■ TO BE DONE
All of the data needs to be repeated exactly. The answer is a JSON array that holds each line as a string and skips blank lines.

════

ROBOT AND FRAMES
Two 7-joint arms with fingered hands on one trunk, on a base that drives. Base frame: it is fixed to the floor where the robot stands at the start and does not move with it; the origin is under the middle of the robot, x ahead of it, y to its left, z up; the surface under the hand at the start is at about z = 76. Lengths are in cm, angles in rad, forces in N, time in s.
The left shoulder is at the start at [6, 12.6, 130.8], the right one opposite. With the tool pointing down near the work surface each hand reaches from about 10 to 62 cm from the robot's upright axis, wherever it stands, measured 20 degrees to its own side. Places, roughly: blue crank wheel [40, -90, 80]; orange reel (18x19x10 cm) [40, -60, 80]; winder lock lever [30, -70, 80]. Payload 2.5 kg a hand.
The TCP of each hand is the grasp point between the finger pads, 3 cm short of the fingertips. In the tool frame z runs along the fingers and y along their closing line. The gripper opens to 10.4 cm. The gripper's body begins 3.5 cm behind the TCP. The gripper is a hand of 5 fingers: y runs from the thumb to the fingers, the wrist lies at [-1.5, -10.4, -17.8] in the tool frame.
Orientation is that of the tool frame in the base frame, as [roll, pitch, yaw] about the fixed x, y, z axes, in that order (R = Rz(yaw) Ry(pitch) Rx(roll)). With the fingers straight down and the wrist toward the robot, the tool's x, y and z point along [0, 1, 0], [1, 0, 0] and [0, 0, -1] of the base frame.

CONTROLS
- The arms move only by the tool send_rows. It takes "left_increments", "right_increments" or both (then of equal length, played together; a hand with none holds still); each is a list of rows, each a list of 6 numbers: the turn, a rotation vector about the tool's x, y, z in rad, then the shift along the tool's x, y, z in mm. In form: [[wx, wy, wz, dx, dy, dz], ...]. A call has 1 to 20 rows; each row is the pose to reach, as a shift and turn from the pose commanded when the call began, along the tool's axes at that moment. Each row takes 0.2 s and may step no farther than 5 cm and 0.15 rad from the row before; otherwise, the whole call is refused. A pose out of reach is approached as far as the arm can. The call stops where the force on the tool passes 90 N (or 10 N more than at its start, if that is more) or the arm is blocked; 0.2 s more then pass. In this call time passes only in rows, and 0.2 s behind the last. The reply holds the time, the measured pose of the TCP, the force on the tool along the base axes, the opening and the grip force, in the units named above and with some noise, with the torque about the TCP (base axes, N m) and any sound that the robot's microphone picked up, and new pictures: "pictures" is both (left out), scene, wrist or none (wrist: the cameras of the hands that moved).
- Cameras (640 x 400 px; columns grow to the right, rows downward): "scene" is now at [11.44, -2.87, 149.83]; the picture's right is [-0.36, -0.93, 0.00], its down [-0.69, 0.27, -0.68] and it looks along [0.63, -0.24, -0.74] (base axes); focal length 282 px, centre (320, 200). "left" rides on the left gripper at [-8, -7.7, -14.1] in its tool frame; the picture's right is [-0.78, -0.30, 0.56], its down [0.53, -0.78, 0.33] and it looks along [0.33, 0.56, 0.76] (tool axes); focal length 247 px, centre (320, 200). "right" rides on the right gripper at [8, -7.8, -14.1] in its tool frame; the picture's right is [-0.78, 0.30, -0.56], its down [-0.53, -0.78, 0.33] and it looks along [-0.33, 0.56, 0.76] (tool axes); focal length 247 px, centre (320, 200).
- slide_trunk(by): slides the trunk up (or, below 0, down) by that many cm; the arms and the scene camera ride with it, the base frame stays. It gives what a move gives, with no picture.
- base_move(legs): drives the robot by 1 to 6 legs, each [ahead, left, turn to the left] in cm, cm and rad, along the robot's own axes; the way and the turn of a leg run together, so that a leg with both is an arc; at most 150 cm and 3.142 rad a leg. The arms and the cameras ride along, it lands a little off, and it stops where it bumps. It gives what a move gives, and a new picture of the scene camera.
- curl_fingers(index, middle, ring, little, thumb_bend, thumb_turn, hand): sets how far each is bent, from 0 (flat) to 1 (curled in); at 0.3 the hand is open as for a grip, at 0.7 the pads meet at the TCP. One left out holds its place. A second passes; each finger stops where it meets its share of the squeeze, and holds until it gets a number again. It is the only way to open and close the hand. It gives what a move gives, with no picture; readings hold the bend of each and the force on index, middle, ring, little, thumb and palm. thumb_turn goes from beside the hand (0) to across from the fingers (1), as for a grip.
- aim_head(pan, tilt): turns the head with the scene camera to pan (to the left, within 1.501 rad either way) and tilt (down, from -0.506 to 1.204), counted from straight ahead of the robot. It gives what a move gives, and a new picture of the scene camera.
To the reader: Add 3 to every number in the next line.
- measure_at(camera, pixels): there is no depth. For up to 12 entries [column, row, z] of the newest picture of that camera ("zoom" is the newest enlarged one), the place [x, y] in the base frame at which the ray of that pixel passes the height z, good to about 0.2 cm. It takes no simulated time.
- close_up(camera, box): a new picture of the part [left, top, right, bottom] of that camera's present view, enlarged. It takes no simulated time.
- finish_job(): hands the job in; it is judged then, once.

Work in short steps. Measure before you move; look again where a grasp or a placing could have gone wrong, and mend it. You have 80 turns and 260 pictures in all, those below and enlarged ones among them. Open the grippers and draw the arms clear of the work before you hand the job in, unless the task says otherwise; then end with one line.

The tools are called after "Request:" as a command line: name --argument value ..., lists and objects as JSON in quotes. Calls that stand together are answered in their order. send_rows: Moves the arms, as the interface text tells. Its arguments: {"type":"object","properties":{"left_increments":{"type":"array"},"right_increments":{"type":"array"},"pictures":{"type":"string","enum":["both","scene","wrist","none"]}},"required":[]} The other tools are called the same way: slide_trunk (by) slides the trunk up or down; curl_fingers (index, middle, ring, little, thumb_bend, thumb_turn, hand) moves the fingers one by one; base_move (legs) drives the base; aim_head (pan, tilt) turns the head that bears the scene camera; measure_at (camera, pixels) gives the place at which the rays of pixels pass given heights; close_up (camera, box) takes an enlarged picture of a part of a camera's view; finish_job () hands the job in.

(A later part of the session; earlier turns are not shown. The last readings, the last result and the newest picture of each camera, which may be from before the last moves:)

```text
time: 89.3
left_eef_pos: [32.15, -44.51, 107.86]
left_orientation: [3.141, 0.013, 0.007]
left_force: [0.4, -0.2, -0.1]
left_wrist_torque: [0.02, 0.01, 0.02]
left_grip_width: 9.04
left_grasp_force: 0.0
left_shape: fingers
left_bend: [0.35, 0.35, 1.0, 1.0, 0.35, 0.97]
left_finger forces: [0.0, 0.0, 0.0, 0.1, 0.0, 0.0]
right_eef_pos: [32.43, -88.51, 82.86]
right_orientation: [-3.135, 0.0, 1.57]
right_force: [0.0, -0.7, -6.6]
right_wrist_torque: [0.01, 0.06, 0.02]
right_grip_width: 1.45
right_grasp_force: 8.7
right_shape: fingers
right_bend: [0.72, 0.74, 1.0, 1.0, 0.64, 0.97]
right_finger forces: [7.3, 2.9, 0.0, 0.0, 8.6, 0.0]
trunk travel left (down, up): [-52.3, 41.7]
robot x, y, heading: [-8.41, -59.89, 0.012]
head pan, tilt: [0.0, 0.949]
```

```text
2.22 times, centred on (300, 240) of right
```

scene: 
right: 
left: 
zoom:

════

■ SOLUTION TO THIS TASK
[
  "ROBOT AND FRAMES",
  "Two 7-joint arms with fingered hands on one trunk, on a base that drives. Base frame: it is fixed to the floor where the robot stands at the start and does not move with it; the origin is under the middle of the robot, x ahead of it, y to its left, z up; the surface under the hand at the start is at about z = 76. Lengths are in cm, angles in rad, forces in N, time in s.",
  "The left shoulder is at the start at [6, 12.6, 130.8], the right one opposite. With the tool pointing down near the work surface each hand reaches from about 10 to 62 cm from the robot's upright axis, wherever it stands, measured 20 degrees to its own side. Places, roughly: blue crank wheel [40, -90, 80]; orange reel (18x19x10 cm) [40, -60, 80]; winder lock lever [30, -70, 80]. Payload 2.5 kg a hand.",
  "The TCP of each hand is the grasp point between the finger pads, 3 cm short of the fingertips. In the tool frame z runs along the fingers and y along their closing line. The gripper opens to 10.4 cm. The gripper's body begins 3.5 cm behind the TCP. The gripper is a hand of 5 fingers: y runs from the thumb to the fingers, the wrist lies at [-1.5, -10.4, -17.8] in the tool frame.",
  "Orientation is that of the tool frame in the base frame, as [roll, pitch, yaw] about the fixed x, y, z axes, in that order (R = Rz(yaw) Ry(pitch) Rx(roll)). With the fingers straight down and the wrist toward the robot, the tool's x, y and z point along [0, 1, 0], [1, 0, 0] and [0, 0, -1] of the base frame.",
  "CONTROLS",
  "- The arms move only by the tool send_rows. It takes \"left_increments\", \"right_increments\" or both (then of equal length, played together; a hand with none holds still); each is a list of rows, each a list of 6 numbers: the turn, a rotation vector about the tool's x, y, z in rad, then the shift along the tool's x, y, z in mm. In form: [[wx, wy, wz, dx, dy, dz], ...]. A call has 1 to 20 rows; each row is the pose to reach, as a shift and turn from the pose commanded when the call began, along the tool's axes at that moment. Each row takes 0.2 s and may step no farther than 5 cm and 0.15 rad from the row before; otherwise, the whole call is refused. A pose out of reach is approached as far as the arm can. The call stops where the force on the tool passes 90 N (or 10 N more than at its start, if that is more) or the arm is blocked; 0.2 s more then pass. In this call time passes only in rows, and 0.2 s behind the last. The reply holds the time, the measured pose of the TCP, the force on the tool along the base axes, the opening and the grip force, in the units named above and with some noise, with the torque about the TCP (base axes, N m) and any sound that the robot's microphone picked up, and new pictures: \"pictures\" is both (left out), scene, wrist or none (wrist: the cameras of the hands that moved).",
  "- Cameras (640 x 400 px; columns grow to the right, rows downward): \"scene\" is now at [11.44, -2.87, 149.83]; the picture's right is [-0.36, -0.93, 0.00], its down [-0.69, 0.27, -0.68] and it looks along [0.63, -0.24, -0.74] (base axes); focal length 282 px, centre (320, 200). \"left\" rides on the left gripper at [-8, -7.7, -14.1] in its tool frame; the picture's right is [-0.78, -0.30, 0.56], its down [0.53, -0.78, 0.33] and it looks along [0.33, 0.56, 0.76] (tool axes); focal length 247 px, centre (320, 200). \"right\" rides on the right gripper at [8, -7.8, -14.1] in its tool frame; the picture's right is [-0.78, 0.30, -0.56], its down [-0.53, -0.78, 0.33] and it looks along [-0.33, 0.56, 0.76] (tool axes); focal length 247 px, centre (320, 200).",
  "- slide_trunk(by): slides the trunk up (or, below 0, down) by that many cm; the arms and the scene camera ride with it, the base frame stays. It gives what a move gives, with no picture.",
  "- base_move(legs): drives the robot by 1 to 6 legs, each [ahead, left, turn to the left] in cm, cm and rad, along the robot's own axes; the way and the turn of a leg run together, so that a leg with both is an arc; at most 150 cm and 3.142 rad a leg. The arms and the cameras ride along, it lands a little off, and it stops where it bumps. It gives what a move gives, and a new picture of the scene camera.",
  "- curl_fingers(index, middle, ring, little, thumb_bend, thumb_turn, hand): sets how far each is bent, from 0 (flat) to 1 (curled in); at 0.3 the hand is open as for a grip, at 0.7 the pads meet at the TCP. One left out holds its place. A second passes; each finger stops where it meets its share of the squeeze, and holds until it gets a number again. It is the only way to open and close the hand. It gives what a move gives, with no picture; readings hold the bend of each and the force on index, middle, ring, little, thumb and palm. thumb_turn goes from beside the hand (0) to across from the fingers (1), as for a grip.",
  "- aim_head(pan, tilt): turns the head with the scene camera to pan (to the left, within 1.501 rad either way) and tilt (down, from -0.506 to 1.204), counted from straight ahead of the robot. It gives what a move gives, and a new picture of the scene camera.",
  "To the reader: Add 3 to every number in the next line.",
  "- measure_at(camera, pixels): there is no depth. For up to 12 entries [column, row, z] of the newest picture of that camera (\"zoom\" is the newest enlarged one), the place [x, y] in the base frame at which the ray of that pixel passes the height z, good to about 0.2 cm. It takes no simulated time.",
  "- close_up(camera, box): a new picture of the part [left, top, right, bottom] of that camera's present view, enlarged. It takes no simulated time.",
  "- finish_job(): hands the job in; it is judged then, once.",
  "Work in short steps. Measure before you move; look again where a grasp or a placing could have gone wrong, and mend it. You have 80 turns and 260 pictures in all, those below and enlarged ones among them. Open the grippers and draw the arms clear of the work before you hand the job in, unless the task says otherwise; then end with one line.",
  "The tools are called after \"Request:\" as a command line: name --argument value ..., lists and objects as JSON in quotes. Calls that stand together are answered in their order. send_rows: Moves the arms, as the interface text tells. Its arguments: {\"type\":\"object\",\"properties\":{\"left_increments\":{\"type\":\"array\"},\"right_increments\":{\"type\":\"array\"},\"pictures\":{\"type\":\"string\",\"enum\":[\"both\",\"scene\",\"wrist\",\"none\"]}},\"required\":[]} The other tools are called the same way: slide_trunk (by) slides the trunk up or down; curl_fingers (index, middle, ring, little, thumb_bend, thumb_turn, hand) moves the fingers one by one; base_move (legs) drives the base; aim_head (pan, tilt) turns the head that bears the scene camera; measure_at (camera, pixels) gives the place at which the rays of pixels pass given heights; close_up (camera, box) takes an enlarged picture of a part of a camera's view; finish_job () hands the job in.",
  "(A later part of the session; earlier turns are not shown. The last readings, the last result and the newest picture of each camera, which may be from before the last moves:)",
  "```text",
  "time: 89.3",
  "left_eef_pos: [32.15, -44.51, 107.86]",
  "left_orientation: [3.141, 0.013, 0.007]",
  "left_force: [0.4, -0.2, -0.1]",
  "left_wrist_torque: [0.02, 0.01, 0.02]",
  "left_grip_width: 9.04",
  "left_grasp_force: 0.0",
  "left_shape: fingers",
  "left_bend: [0.35, 0.35, 1.0, 1.0, 0.35, 0.97]",
  "left_finger forces: [0.0, 0.0, 0.0, 0.1, 0.0, 0.0]",
  "right_eef_pos: [32.43, -88.51, 82.86]",
  "right_orientation: [-3.135, 0.0, 1.57]",
  "right_force: [0.0, -0.7, -6.6]",
  "right_wrist_torque: [0.01, 0.06, 0.02]",
  "right_grip_width: 1.45",
  "right_grasp_force: 8.7",
  "right_shape: fingers",
  "right_bend: [0.72, 0.74, 1.0, 1.0, 0.64, 0.97]",
  "right_finger forces: [7.3, 2.9, 0.0, 0.0, 8.6, 0.0]",
  "trunk travel left (down, up): [-52.3, 41.7]",
  "robot x, y, heading: [-8.41, -59.89, 0.012]",
  "head pan, tilt: [0.0, 0.949]",
  "```",
  "```text",
  "2.22 times, centred on (300, 240) of right",
  "```",
  "scene: ",
  "right: ",
  "left: ",
  "zoom:"
]